Hitching back to the route from Tres Piedras was difficult, the traffic was almost non exsistent, at least in the direction I needed to go. After an hour and a half I got a ride in the back of a pickup truck, with no bed gate. I had to hold my bike so tight and keep us both from falling out of the back of the truck as the driver drove way too fast for the turns on that road. I was pretty scared to be honest. When I got back to the route, I put my panniers back on my bike and started the 5 mile climb up the paved highway 64 to Hopewell Lake. I was still feeling tired, my body was still exhausted and I was only planning to ride to Canon Plaza, 24 miles away. My riding was sluggish, I was still fading mentally and psychically. FR 91 was in alright condition, the terrain was pretty nice, there were a few climbs up to Burned Mountain and then again to the top a saddle that stood above ranches and wetlands. I loved riding through the tall trees that day. It was so quiet out there, no one else was out there, but me and my bike. Most days on the Divide were like that, but there was generally some vehicle traffic at some point and that day the road belonged to just me and my bike. After only 10 miles of riding I was beginning to feel the fatique worsen. My pernicious anemia and Crohns were giving me trouble as they often do and coupled with the fact that I was riding the Divide and pushing myself day after day for weeks now, my body was admittedly protesting. I rode into Canon Plaza and went to the store Joe and his wife have setup for bikers, I bought a few snacks and talked to Joe for a while. Joe kindly offered to let me stay at his house he was fixing up across from the store. I happily accepted his offer and ended my day on the bike early. As I was writing outside on the patio of the house a dog named Duke came to greet me. He was a skiddish shepard mix, but, sweet as could be. He hungout with me for a while as I wrote and then went on his way.

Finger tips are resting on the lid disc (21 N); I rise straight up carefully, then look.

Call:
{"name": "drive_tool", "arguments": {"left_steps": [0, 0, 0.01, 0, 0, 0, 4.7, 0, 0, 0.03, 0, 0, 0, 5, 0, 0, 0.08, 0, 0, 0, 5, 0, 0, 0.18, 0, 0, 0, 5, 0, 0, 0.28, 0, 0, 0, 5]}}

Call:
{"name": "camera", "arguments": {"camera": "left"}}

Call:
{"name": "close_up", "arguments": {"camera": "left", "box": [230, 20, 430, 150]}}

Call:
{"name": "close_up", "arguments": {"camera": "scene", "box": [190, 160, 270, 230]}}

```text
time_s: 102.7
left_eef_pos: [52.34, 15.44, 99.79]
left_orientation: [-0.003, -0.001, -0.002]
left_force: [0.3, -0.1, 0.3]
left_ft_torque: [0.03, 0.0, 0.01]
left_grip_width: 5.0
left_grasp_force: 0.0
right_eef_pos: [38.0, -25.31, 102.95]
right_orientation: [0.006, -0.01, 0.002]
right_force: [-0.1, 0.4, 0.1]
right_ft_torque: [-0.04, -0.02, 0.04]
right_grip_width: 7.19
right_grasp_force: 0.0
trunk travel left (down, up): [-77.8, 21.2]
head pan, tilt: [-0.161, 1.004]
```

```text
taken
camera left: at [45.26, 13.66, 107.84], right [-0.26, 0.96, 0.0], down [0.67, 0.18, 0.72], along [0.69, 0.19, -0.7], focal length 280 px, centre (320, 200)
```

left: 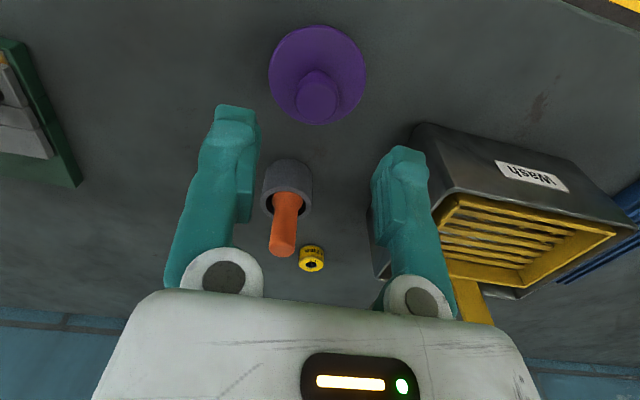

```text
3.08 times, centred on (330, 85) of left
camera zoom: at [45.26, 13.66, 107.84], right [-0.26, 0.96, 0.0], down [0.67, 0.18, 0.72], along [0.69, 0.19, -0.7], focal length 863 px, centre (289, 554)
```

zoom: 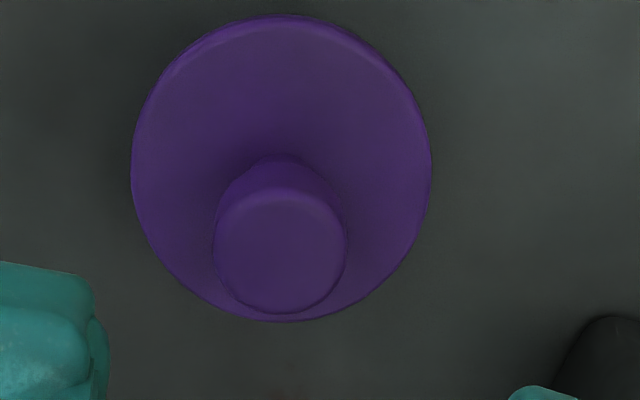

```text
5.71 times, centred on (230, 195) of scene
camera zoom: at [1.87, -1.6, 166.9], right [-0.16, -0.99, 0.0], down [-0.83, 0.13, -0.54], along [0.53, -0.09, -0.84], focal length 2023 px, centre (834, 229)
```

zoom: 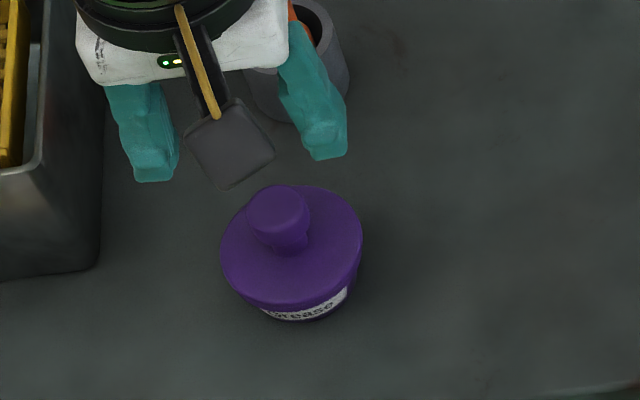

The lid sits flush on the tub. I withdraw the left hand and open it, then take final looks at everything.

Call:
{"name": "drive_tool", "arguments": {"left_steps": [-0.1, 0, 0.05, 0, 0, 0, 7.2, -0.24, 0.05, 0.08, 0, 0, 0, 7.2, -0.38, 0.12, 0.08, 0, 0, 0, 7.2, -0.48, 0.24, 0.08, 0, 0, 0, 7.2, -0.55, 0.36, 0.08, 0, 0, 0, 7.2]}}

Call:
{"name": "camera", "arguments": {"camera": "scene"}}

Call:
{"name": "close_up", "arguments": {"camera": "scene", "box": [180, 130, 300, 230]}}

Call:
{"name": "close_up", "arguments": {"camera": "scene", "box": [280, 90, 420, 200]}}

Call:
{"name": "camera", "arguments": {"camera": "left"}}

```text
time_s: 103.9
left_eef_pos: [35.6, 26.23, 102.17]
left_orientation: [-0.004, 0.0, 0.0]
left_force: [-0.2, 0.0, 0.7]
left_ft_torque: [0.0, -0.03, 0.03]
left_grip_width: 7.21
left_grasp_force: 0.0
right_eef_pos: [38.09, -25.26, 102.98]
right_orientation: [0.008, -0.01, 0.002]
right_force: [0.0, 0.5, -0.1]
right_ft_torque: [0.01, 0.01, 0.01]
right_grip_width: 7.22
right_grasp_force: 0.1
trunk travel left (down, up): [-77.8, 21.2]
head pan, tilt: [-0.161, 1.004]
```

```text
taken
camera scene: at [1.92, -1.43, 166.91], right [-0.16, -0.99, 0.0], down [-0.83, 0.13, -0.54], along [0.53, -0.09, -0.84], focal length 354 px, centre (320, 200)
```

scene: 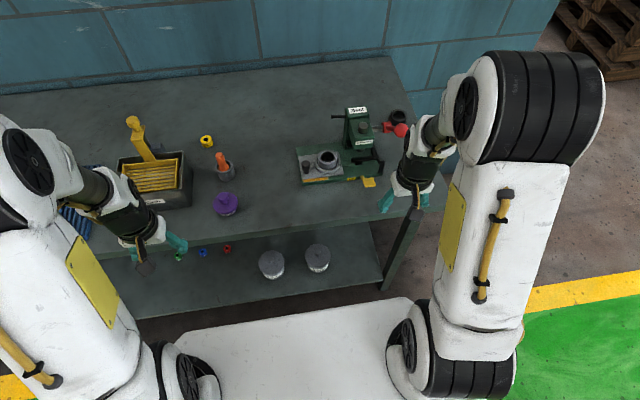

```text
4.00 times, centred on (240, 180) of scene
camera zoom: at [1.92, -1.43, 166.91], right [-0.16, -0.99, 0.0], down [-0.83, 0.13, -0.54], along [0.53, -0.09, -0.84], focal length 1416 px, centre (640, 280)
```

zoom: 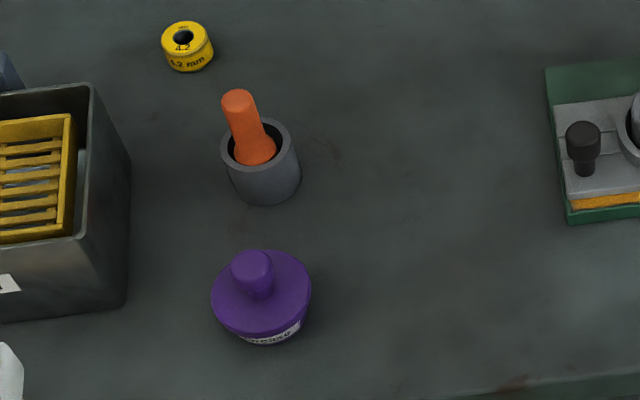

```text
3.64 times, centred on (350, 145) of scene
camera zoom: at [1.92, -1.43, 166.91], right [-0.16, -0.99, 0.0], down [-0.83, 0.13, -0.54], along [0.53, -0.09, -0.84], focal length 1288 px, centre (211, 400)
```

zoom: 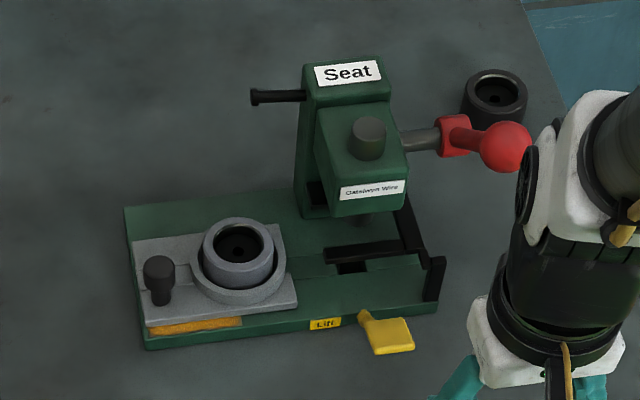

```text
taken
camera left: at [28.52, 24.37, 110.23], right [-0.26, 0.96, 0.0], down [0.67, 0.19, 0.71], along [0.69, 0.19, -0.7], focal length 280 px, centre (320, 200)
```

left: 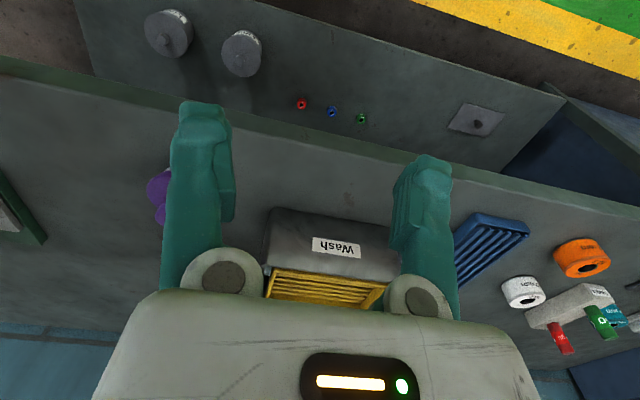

I struggled to sleep that night. I did not sleep at all in fact. I laid awake all night. You would think I could fall asleep so easy and fast because I was exhausted, but, I have always had trouble with sleep. Even when my body is beyond tired in every single way, there are nights when I cannot turn my mind off and I cannot sleep. It is like torture. Absolute torture. I have grown used to it over the years, but, it makes my days harder, especially when I am out on a big adventure like riding the Divide. The lack of sleep messes with my focus, emotions, appetite, endurance- everything- it throws yet another challenge into the mix for me. I have tried a lot of different things over the years to help with this struggle, but, I have yet to find anything that has worked long term. So, I have no other choice than to accept it as a part of who I am and learn to live with it, just as I do with having Crohns, Pernicous Anemia, anxiety and depression and POTS. All I can do is embrace those struggles and decide to not let them stop me from what I want to do.
As the daylight crept through the windows I knew I was going to have to pack up and start riding. I was headed for Abiquiu, 38 miles away. I left early as I was already awake, I wanted to see Joe again but I was not going to go over and wake him up. The morning air was cold, my eyes burned from staying up all night, my head was all over the place. I was supposed to have been in Abiquiu days ago, I just wasn’t riding as fast as planned because my body was just too tired. The riding out of town wasn’t too bad. The route took me across Rio Vallectios and then it turned onto FR 44 which was rougher riding than the nice gravel and pavement I had just been on. The road climbed up to a remote high point and then continued downhill for a bit. Then it went back up hill, eventually leading me onto Highway 554. I rode into El Rito and stopped at the little store there to get a soda and take a break. I was 18 miles from Abiquiu at that point and it was all pavement from there JAfter I was finished with my soda, I got back onto my bike and headed South on 554. The views were so beautiful riding into Abiquiu, the distant mesas and desert landscape did not disappoint. I was so happy to finally be in Abiquiu, a few days before when I was really struggling I did not think I would ever get there. I went straight to the Inn and got a room and ate a huge lunch.